Bem aí tens quase tudo. Agitas então e zás sai a resposta…Acrescenta ainda o hábito quebrado ou interrompido. Mas África, a Guiné está sempre presente.

Isto sem falar de assuntos que me transcendem. O blog não é meu e os Editores são soberanos. Ponto final.

Olha, aí por fim de Agosto e Setembro estive quase um mês, menos, sem ler o blog. Fi-lo depois ao correr da “rodinha” do rato. Estive “fora” e sem Net.Gostei de uns escritos e nem tanto de outros. Fiz dois ou três comentários em “mata insónia”. Caminhar pela noite é a normalidade. Hábitos e gostos ou a necessidade do silêncio, da solidão, do encontro connosco.

Ao ler aqueles escritos todos, verifiquei um ponto comum: a saudade, o gosto pela Guiné e pelas suas gentes. Feitiço, não de mulher, mas daquela Terra.

Depois pensei:
– Então não é preferível ler tal diversidade de opiniões e de memórias, a escrever? Ou, se for escrevendo, vou arquivando. Claro que tenho aqui uma resma para teclar, uma série de escritos que já foram. Outros terão que ser cortados aqui e acolá – género trabalho de alfaiate do antigamente – e depois ver o que deles fazer.
Acrescento ainda que os ventos não sopram de feição. Outras vidas.

Falei de comentários. Fiz alguns. Um ou dois viraram post. Não queria comentar ou intrometer-me tanto. Um, há muito tempo, era sobre um dos mais conhecidos Pilotos da FAP. Conheci-o. O Capitão Neto, nascido no ex-Congo Belga, creio eu amigo do Jean… tratava o Piloto Honório por irmão. Aliás tratavam-se por irmãos. O Cap. Neto, antes ou quando regressamos à Metrópole no Uíge, contou-me o que se passou no desastre do Cheche. Não te vou contar agora, pois disso já muito se falou. Merecia um dossier.

Cherno Rachide

Comentei vários escritos ou posts. Poucos? Muitos? Nem sei que te diga. Um, que era mail virou post também. Era sobre a hipotética duplicidade da actuação de Cherno Rachide.

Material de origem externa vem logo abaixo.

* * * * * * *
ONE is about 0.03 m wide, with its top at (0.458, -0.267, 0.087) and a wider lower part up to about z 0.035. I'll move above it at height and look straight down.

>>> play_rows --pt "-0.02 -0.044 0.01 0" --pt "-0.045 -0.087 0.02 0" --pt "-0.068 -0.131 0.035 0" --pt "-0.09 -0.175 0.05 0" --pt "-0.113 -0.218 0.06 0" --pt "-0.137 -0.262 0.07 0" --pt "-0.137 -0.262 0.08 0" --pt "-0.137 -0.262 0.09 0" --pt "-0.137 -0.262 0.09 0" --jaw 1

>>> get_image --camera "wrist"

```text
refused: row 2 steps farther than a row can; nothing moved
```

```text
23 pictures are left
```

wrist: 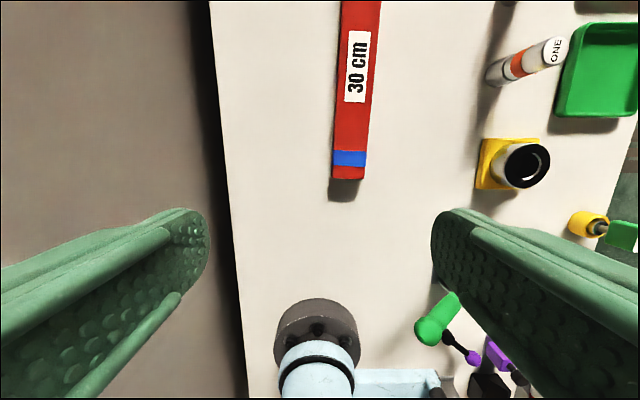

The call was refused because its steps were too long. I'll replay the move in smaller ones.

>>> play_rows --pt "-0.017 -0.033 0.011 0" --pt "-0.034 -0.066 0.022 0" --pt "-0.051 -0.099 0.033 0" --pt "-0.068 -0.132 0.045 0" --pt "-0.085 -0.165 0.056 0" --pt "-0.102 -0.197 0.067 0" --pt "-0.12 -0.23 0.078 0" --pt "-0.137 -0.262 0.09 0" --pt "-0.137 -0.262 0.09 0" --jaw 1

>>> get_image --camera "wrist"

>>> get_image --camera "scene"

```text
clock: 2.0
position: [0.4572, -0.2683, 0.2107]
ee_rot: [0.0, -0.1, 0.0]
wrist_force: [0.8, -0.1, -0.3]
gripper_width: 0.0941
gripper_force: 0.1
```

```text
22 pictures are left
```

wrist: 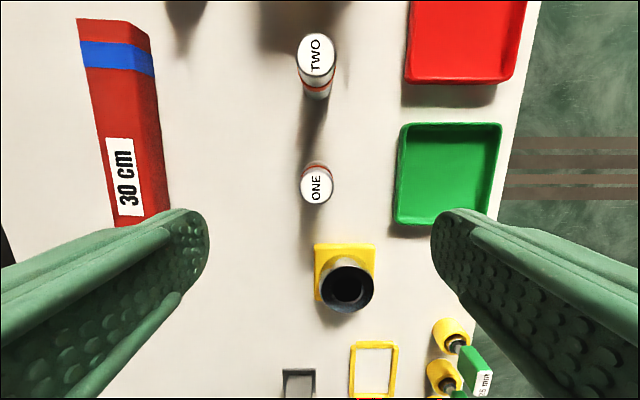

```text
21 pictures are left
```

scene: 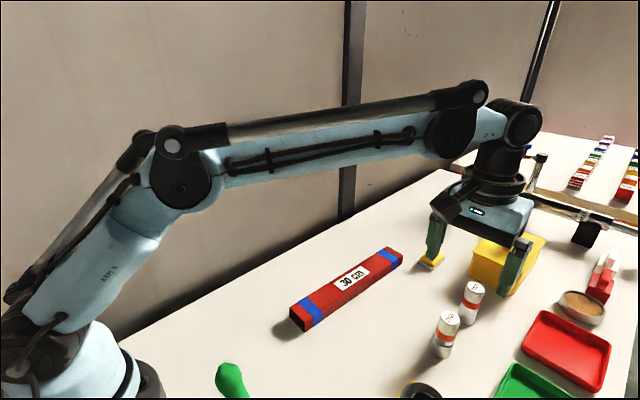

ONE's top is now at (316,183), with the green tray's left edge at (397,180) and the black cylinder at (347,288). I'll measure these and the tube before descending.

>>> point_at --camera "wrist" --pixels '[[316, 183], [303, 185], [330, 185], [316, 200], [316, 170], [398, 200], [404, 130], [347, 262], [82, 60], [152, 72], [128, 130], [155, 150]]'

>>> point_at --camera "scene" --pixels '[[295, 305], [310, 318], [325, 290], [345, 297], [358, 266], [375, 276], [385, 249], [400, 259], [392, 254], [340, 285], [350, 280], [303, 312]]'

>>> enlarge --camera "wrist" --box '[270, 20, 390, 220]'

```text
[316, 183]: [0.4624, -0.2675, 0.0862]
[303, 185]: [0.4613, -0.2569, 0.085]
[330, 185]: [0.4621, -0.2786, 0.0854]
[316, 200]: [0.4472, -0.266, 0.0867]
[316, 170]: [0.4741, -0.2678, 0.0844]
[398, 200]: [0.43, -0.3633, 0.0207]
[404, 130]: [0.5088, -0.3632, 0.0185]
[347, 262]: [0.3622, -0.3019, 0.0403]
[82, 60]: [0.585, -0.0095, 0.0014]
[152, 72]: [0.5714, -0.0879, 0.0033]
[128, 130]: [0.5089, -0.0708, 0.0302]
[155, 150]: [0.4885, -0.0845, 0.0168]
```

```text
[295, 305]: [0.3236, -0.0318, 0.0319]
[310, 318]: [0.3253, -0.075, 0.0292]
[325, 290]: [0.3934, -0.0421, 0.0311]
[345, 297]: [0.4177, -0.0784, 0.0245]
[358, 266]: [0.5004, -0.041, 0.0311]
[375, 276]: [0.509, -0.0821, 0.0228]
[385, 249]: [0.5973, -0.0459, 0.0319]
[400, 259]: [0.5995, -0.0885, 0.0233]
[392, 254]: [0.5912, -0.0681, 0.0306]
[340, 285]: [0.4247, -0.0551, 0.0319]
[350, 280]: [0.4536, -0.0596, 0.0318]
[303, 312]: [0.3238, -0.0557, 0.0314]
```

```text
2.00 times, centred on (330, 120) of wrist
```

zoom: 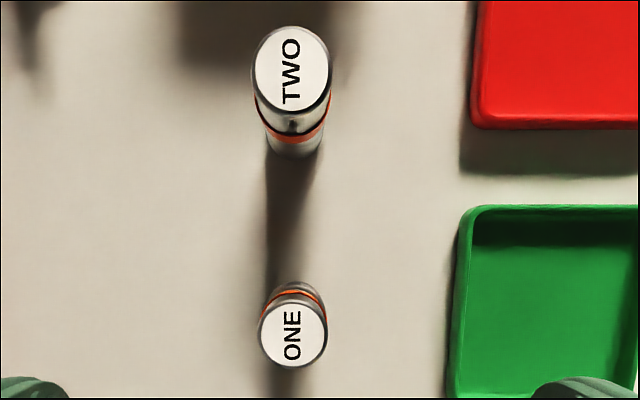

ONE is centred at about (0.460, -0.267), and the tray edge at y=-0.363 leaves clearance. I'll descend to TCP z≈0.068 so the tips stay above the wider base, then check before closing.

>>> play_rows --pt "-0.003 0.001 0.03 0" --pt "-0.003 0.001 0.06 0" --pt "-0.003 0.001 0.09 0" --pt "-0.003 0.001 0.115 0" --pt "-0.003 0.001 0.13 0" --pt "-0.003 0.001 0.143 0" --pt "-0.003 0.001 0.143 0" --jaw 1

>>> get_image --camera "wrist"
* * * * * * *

Claro que, forçosamente, a sua actuação tinha que estar de acordo com as duas forças beligerantes. Era um homem africano, profundamente conhecedor do seu Povo. Outros, não africanos, não fariam jogo duplo? Só que agente duplo pressupõe uma “arregimentação”. Ora se aplicada ao Cherno talvez seja forte demais. Se aplicada a outros nada tem de anormal ou pejorativo. Não se faz nenhuma guerra sem serviços de informação capazes. Perdem-se sempre sem eles…adiante!

Um comentário, talvez mais um cumprimento, um abraço, foi sobre o tratamento que o Estado continua a dar aos antigos combatentes, ao abandono dos militares africanos que connosco trabalharam, aos que por lá ficaram sepultados e aos que, após a “libertação” foram, cobardemente, fuzilados.


O meu macaquinho

Devo comentar menos. Quando leio e, caso não me agrade ou agradando, sinta vontade de dizer algo, por vezes não posso nem devo falar para não levantar polémicas, falo com o meu Macaquinho.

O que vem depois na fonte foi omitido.